A GPU is also not a monolith. As you say, there are some functions that scale with the number of compute units, but others don't need to (e.g. display scan-out controllers); it would accordingly make sense to make the video coding functions part of the latter.

And video decoding/encoding is definitely at least GPU-adjacent, since it usually also involves scaling, color space transformations etc.


> The M3 variants floorplans don't look anything like that

Maybe I'm misunderstanding what you're saying, but the slide is of an A17, not an M3 chip.


Oh, fair enough, got my wires crossed from the M3 announcement.

The A17 floorplan looks nothing like that either.

https://twitter.com/highyieldYT/status/1711453511848706228


Yes exactly.
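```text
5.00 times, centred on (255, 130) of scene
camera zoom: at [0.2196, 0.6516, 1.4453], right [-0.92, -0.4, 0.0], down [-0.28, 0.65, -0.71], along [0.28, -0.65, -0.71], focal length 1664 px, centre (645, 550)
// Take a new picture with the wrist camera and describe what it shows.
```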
But are you going to have a different DSP for each codec? Doubtful.


I've seen it. Sometimes because the DSP is hyperspecialized for a particular codec. Sometimes just because the SoC vendor bought the hard codecs from different sub vendors.


How would you do it in hardware otherwise?


With a DSP that has generic instructions that are especially useful for video codecs.


You can either have a fully dedicated core for codecs, or you can just put certain codec related operations (like DCT-related SIMD) in your main cores. Cryptographic acceleration tends to use the latter approach.


Video codecs usually come with GPUs, not CPUs. It is only on SoCs where this distinction is a more fuzzy.

On a GPU, you didn't have an option to interleave normal program stream with specialized partial-decoding instruction. You put encoded frame in and you get decoded frame back, the media engine was separate block from compute.

Though this is also changing; see Intel GuC firmware, which has (optionally) some decoding, encoding and processing based on compute.